Advertisement

Officer’s Effort to Escape Violence Comes Too Late : Crime: Policeman wounded trying to break up a robbery near his Canoga Park home was just hours away from moving with his family to a safer area.

Share
TIMES STAFF WRITER

Greg Denels, a Baldwin Park police officer for almost four years, wanted to know that his family was safe while he was working the evening shift, often in rough neighborhoods.

So when Denels, 28, felt the violence he saw at work creeping into his home neighborhood in Canoga Park, he decided to move his wife and two small boys--settling on a small town in San Bernardino County.

But they didn’t move quickly enough. Last Friday evening, nine hours before the family was set to leave the San Fernando Valley, Denels was picking up extra boxes at a liquor store when he spotted three men robbing two others in the parking lot.

Advertisement

He remembers the rest as a flash: rushing into the store and telling the clerk to call 911, drawing his badge and gun and demanding that the assailants back off, spotting the two carloads of young men just behind the three robbers, running back to the store and then hearing a gun go off twice. Then he felt his left leg buckle beneath him as a bullet shattered it.

The last thing he remembers is firing his own gun three times before it jammed, and then being kicked in the head until he blacked out.

Police later told him that his gunfire did not strike anyone and that his weapon was taken by his assailants.

“I was going to leave here and I was going to a quiet, small town,” Denels said. “I’d never had a problem up until now and then, boom. I wanted to live as far away as I could from this stuff.”

Denels has not changed his mind about what he did that night or about being a police officer. Indeed, he comes from a family of safety officers: When he was growing up, his father flew with the Civil Air Patrol; his sister became a firefighter.

About the time Denels entered the Police Academy, his father decided to become a police officer as well, in Cathedral City.

Advertisement

“I became a police officer that late because I felt that people today have got to step forward and draw the line against the violence in our society,” said Tom Denels, Greg’s father. “That’s what my son did and I’m very proud of my son.”

The younger Denels spent his first year working in corrections facilities and then decided to become a patrol officer. “I wanted to be on the streets,” he said, swatting at a toy monkey his wife had tied to the traction bar above his bed in an area hospital.

Doctors removed a bullet from Denels’ ankle over the weekend and were to surgically implant a 15-inch-long steel rod in his left thigh to lend support to a shattered femur. They say it could be two to three months before he is fully recovered.

The two robbery victims escaped, thanks to Denels’ intervention.

Arrested and charged in the assault on Denels was Etienne Michael Moore, 19, who pleaded not guilty Tuesday to assaulting an officer, battery and robbery. A second suspect, a 15-year-old male believed to have shot Denels, is being held in Sylmar Juvenile Hall.

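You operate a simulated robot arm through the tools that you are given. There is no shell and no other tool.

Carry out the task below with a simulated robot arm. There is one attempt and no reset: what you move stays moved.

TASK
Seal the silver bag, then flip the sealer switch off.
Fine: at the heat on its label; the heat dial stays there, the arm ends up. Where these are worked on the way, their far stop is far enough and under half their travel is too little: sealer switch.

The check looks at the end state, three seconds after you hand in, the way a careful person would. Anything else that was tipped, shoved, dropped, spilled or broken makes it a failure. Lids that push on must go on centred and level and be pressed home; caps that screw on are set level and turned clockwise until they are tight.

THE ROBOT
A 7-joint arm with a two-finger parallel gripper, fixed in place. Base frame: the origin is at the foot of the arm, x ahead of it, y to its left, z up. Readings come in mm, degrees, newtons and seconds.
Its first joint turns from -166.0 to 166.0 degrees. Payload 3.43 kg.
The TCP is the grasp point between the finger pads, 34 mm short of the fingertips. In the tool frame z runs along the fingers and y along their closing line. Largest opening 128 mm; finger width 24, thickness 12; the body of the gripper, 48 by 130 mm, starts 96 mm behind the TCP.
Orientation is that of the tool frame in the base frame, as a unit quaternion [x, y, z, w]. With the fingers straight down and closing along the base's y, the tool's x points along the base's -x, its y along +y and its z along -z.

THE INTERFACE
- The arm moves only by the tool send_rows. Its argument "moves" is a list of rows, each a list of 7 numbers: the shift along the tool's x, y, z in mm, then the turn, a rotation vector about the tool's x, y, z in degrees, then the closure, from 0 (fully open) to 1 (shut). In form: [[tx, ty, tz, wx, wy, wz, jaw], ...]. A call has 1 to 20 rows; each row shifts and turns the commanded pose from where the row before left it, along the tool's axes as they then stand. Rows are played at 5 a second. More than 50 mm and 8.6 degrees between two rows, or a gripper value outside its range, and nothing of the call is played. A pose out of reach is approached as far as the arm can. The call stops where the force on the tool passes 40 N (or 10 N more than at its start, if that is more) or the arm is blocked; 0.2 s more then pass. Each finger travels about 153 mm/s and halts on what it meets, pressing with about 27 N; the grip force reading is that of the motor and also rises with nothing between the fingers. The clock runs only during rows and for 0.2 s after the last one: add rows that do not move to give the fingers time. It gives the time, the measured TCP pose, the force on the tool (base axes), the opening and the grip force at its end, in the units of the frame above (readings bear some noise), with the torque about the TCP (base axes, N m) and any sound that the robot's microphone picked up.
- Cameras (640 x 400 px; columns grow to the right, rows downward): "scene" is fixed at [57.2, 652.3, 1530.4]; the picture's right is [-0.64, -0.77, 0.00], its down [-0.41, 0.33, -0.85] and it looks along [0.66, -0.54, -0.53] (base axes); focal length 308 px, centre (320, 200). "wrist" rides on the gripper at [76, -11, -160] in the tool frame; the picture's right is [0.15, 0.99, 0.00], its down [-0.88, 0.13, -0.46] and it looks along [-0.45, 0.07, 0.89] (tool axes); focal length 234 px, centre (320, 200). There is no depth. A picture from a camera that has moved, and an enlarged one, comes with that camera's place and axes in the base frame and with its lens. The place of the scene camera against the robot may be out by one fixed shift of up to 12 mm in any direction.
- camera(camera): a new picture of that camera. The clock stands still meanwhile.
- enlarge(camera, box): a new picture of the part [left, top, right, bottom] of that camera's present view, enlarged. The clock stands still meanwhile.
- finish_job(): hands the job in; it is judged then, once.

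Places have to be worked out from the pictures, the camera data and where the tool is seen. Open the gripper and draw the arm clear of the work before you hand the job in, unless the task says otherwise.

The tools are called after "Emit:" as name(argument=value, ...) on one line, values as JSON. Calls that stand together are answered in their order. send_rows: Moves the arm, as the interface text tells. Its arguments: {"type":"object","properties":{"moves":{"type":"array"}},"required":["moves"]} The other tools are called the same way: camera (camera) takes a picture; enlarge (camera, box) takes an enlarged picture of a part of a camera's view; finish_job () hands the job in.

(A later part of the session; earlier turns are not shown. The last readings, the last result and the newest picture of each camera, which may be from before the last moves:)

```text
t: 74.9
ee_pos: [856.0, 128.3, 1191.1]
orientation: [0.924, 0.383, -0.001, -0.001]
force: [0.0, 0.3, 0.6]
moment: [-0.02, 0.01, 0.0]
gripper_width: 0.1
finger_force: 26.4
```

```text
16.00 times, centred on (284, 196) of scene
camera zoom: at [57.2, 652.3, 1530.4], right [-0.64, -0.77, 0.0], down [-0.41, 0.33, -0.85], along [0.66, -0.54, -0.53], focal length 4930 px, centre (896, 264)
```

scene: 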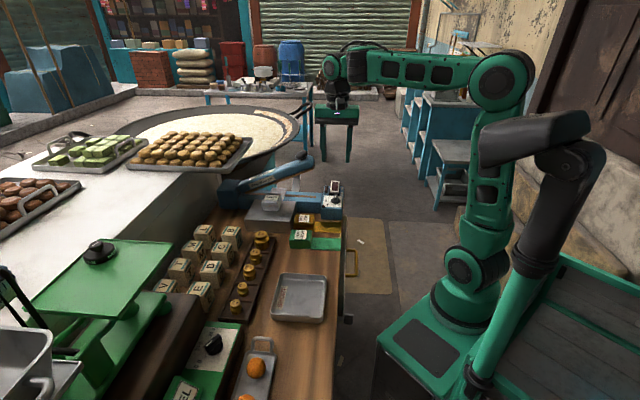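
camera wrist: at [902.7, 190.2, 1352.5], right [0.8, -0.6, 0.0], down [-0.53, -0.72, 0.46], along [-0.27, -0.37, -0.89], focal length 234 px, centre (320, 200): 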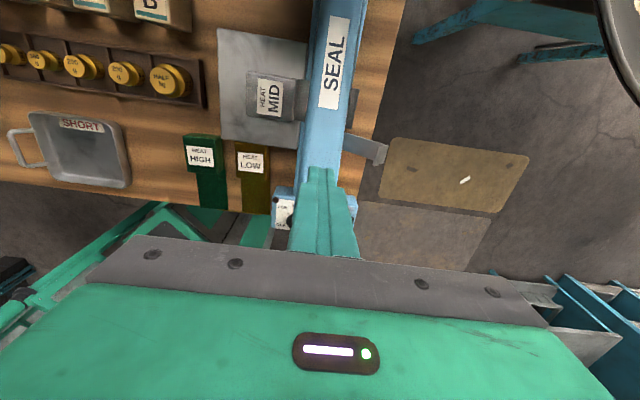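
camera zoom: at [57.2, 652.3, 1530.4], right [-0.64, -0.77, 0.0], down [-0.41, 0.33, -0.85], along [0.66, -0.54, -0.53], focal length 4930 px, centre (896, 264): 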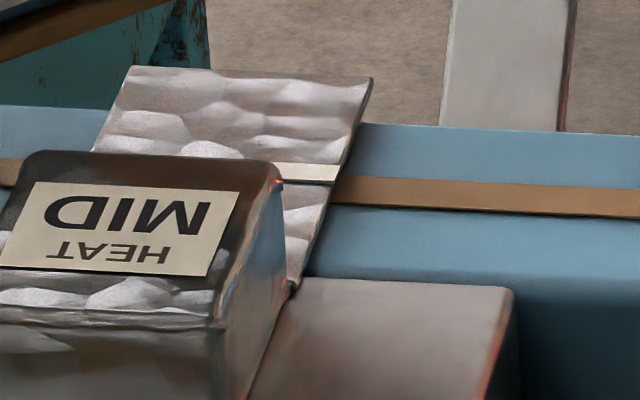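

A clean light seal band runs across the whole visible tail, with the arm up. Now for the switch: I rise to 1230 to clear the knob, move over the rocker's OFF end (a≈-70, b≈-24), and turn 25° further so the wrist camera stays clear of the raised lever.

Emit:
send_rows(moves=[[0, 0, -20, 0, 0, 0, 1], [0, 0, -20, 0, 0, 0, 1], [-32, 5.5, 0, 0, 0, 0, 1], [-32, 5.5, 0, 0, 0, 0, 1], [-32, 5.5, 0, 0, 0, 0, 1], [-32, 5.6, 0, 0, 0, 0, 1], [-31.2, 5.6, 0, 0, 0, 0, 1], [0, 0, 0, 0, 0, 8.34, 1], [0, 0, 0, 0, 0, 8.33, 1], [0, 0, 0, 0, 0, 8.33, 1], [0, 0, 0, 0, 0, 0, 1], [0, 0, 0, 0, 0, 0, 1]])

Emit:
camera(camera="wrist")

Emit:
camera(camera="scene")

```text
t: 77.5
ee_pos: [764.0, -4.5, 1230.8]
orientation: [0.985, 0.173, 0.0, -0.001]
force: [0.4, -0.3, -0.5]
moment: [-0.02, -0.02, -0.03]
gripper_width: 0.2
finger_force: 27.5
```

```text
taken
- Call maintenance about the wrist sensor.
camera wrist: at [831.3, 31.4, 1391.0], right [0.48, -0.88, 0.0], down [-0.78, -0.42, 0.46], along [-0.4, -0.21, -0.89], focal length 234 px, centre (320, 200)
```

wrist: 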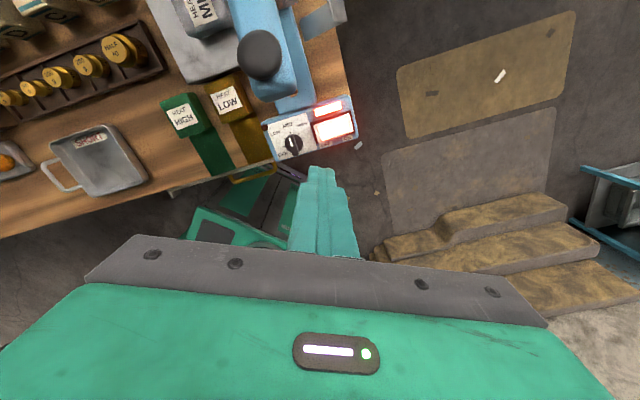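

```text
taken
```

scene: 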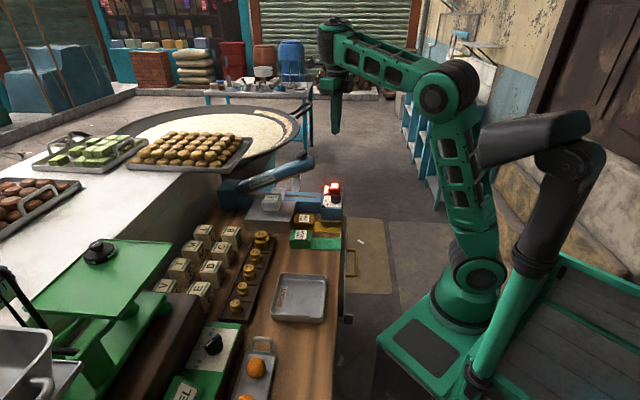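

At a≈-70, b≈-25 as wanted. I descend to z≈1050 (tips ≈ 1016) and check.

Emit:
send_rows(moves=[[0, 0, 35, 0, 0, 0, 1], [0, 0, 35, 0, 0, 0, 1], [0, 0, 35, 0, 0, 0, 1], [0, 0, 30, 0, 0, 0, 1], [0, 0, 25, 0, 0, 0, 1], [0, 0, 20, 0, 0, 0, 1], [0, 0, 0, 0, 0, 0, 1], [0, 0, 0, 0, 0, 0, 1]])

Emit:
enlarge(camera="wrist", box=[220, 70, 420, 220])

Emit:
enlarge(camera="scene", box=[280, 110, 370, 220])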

Denels said the episode has not dampened his commitment to police work. After his move to San Bernardino County, he plans to commute to his job in Baldwin Park.

“I’m a lifer,” Denels said, smiling beneath a Baldwin Park police baseball cap that cast a shadow on his blackened left eye. “My dream is one day to get on a SWAT team because they’re the best of the best. . . .

Advertisement

“When you see something going on,” he added, “you have to take action.”